- BRIEF 1
Pull out the sentences of the selection that run from "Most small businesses" through "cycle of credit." and give them unchanged.
- BRIEF 2
Your answer continues the selection from its final sentence.

- GIVEN DATA
▼

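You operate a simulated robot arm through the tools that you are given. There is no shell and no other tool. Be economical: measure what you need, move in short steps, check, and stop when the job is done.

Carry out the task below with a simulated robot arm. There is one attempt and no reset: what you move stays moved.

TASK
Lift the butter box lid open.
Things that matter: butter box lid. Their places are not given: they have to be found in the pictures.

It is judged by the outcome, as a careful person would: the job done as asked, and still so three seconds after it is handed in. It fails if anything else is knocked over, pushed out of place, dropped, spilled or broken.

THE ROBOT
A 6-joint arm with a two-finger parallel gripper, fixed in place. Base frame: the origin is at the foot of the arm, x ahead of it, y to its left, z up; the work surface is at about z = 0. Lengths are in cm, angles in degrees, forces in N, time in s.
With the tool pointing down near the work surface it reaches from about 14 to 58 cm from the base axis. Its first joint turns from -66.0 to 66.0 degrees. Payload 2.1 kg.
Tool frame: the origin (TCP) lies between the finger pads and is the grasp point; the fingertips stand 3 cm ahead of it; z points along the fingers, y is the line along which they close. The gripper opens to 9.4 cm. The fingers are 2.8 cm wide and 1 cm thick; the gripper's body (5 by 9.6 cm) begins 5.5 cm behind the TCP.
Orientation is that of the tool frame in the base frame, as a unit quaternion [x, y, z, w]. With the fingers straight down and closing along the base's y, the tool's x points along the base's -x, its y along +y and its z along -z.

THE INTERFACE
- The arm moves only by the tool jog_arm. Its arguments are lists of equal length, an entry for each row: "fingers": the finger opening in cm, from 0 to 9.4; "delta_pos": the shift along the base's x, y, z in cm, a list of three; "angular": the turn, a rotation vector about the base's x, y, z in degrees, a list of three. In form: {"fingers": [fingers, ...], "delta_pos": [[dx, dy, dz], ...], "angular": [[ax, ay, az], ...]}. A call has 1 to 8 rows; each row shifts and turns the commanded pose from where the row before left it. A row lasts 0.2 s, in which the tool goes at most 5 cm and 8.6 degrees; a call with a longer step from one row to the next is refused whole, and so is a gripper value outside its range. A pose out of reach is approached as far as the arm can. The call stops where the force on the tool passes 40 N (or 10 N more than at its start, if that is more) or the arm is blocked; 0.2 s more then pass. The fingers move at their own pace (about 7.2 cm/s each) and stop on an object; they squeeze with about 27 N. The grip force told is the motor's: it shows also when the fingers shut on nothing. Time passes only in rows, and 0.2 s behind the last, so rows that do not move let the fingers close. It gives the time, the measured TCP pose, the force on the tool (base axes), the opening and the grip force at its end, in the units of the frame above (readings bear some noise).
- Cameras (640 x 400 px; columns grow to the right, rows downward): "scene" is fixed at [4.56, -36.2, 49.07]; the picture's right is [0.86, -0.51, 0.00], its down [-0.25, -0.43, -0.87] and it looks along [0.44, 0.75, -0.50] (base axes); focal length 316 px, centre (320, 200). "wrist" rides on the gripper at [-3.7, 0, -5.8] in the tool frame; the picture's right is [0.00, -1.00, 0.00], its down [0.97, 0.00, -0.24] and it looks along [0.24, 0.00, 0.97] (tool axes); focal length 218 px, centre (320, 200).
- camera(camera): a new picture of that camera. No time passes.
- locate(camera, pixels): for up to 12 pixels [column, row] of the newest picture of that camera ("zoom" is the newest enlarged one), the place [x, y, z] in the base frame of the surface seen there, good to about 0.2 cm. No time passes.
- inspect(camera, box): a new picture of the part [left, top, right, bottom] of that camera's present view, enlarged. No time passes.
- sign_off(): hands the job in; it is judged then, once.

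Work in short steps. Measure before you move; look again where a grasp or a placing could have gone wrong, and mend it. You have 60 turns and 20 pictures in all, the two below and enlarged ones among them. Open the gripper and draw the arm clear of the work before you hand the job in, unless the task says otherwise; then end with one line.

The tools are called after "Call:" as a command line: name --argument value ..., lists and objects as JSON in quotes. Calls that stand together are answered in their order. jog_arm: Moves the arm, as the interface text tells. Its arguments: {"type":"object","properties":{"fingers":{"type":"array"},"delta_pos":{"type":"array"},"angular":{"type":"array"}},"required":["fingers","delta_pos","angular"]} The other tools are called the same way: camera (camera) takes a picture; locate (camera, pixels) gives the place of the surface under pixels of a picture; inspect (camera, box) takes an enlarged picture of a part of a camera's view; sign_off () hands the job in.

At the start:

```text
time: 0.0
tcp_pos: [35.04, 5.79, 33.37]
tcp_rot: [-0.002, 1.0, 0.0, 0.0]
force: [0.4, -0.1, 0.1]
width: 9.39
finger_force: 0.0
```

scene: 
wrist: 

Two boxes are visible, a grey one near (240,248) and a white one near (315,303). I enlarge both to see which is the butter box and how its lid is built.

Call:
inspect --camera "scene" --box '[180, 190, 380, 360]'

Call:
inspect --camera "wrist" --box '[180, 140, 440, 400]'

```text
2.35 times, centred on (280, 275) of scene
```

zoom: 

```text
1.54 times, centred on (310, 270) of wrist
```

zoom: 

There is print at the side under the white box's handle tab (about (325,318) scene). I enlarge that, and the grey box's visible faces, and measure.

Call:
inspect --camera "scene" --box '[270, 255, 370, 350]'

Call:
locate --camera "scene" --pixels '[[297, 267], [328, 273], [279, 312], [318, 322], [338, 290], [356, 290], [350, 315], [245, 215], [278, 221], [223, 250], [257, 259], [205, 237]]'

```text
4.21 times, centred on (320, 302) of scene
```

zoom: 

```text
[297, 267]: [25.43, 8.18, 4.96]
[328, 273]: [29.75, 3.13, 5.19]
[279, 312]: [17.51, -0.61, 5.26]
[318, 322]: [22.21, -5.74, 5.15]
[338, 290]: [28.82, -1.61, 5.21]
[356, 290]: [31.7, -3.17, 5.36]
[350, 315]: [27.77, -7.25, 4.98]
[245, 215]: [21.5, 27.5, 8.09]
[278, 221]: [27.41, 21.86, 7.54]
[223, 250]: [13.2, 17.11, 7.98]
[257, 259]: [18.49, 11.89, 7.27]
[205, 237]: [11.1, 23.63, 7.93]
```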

▲

- SELECTION
▼

Big business is struggling. On a daily basis, you’re reading about multi national companies shedding employees. Basically, it is in times like these that big businesses actually make an effort to run efficiently, and they’re open to help and suggestions, because laying off people is not always the most legally feasible way to cut costs. Companies are looking to rewrite and renegotiate vendor contracts and if presented with a better, more cost-effective solution, almost all businesses will change. This is where SMEs come in.
Most small businesses don’t sell to consumers; they sell to large corporations. Large corporations, on the other hand, sell to consumers. This recession, like all recessions, has ultimately arised because of the consumers inability to meet the greed of large corporations, which created domino effect of cash shortage in a global economy that operated, for all practical purposes, on one cycle of credit.
For a small business, this is the time to put its savings into marketing itself as a more professional, stable, and cost effective vendor to a big business. Markets that were in the past only open to big vendors, i.e., areas of work where big business only dealt with big business, are now open to small business. The big players in the industry are short on cash. They cannot move fast enough to respond to the recessive nature of the economy, the result of which is their shedding of employees. I think the market is certainly better for many small business owners today than it was 15 months ago. To succeed in this climate, however, here are a few things you need to do:
1. Invest in marketing! It is extremely important for small businesses to appear professional. You must never compromise on quality and professionalism, especially not in a big city like New York or London. With my own business being in London, I can tell you that this is a city of first impressions. Quality of work is secondary, but if you can impress someone in London with a fancy business card and decent looking website, chances are you will be able to get their business.

▲

- EXPECTED ANSWER 1
Most small businesses don’t sell to consumers; they sell to large corporations. Large corporations, on the other hand, sell to consumers. This recession, like all recessions, has ultimately arised because of the consumers inability to meet the greed of large corporations, which created domino effect of cash shortage in a global economy that operated, for all practical purposes, on one cycle of credit.

- EXPECTED ANSWER 2
2. Do what you promise! Make sure you don’t oversell yourself. This is an economic climate where, as a small business, you naturally have an advantage over big companies. It is imperative that you let your clientele know up front what it is that you provide. Remember, your primary selling factor here would be helping them cut cost, so they’re naturally adept to understanding that they may lose out on some features that another, more expensive vendor may have been providing. The trick to keeping the big client: Deliver what you promised!
3. Call your own office to check to see what your reponse is like. If you are a single person business, setup a vitural PA service. Remember, that depending in which country you are in, having an answering machine is not always a wise thing. In the UK, people do not leave messages, and they’re not too happy if the person answering their phone is not extremely friendly. Don’t compromise on this. If you lose an incoming call, you may very well lose thousands in business.
4. Update your website and check all the forms on it. Don’t make this mistake! So many businesses lose out on potential clients because the contact forms on their websites don’t work! If you sell products online, keep it simple! Don’t flood your users with information or questions. Keep the experience clean and provide enough information for them to got through with the sale.
5. Know your market! Yes, when I first moved to the UK from the US, I thought that having state of the art technology for my clients was the way to go. Turns out, that’s not the case. You must stick to what your customers are comfortable with. If you conduct too much work online or via web 2.0 technologies, it may be very efficient for you and your businesses, but your clients may not be comfortable with it. Digital signatures, submitting complex work requests, and smooth sailing one click credit card ordering is ONLY viable for advanced societies like the US. In other markets (like the UK), for instance, people are more comfortable exchanging word documents by email rather than by submitting all of the required information via an online form. So, don’t do what looks good and efficient, do what people will work with, because that’s how you will run your business.
6. Once you’ve captured your market, evolve your product or service to keep the client engaged. Businesses are always looking for more and better. That’s the reason why Microsoft sells millions of copies of every new version of windows and office that it releases. Stay on top of your game and know your market to keep the customer engaged.
Lastly, don’t let the bad news get you down. Remember, this may very well be an opportunity for many of us to grow our businesses!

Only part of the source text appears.